* PROBLEM DESCRIPTION: Could every line of the data be printed exactly as it reads? Give them as a JSON list of strings, one for each line, with blank lines left out.

* INFORMATION PROVIDED:
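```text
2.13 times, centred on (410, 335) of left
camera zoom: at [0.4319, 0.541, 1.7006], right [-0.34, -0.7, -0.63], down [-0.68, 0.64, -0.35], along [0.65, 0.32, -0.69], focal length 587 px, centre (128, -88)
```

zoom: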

* OUTPUT OF THE EXERCISE:
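[
  "```text",
  "2.13 times, centred on (410, 335) of left",
  "camera zoom: at [0.4319, 0.541, 1.7006], right [-0.34, -0.7, -0.63], down [-0.68, 0.64, -0.35], along [0.65, 0.32, -0.69], focal length 587 px, centre (128, -88)",
  "```",
  "zoom:"
]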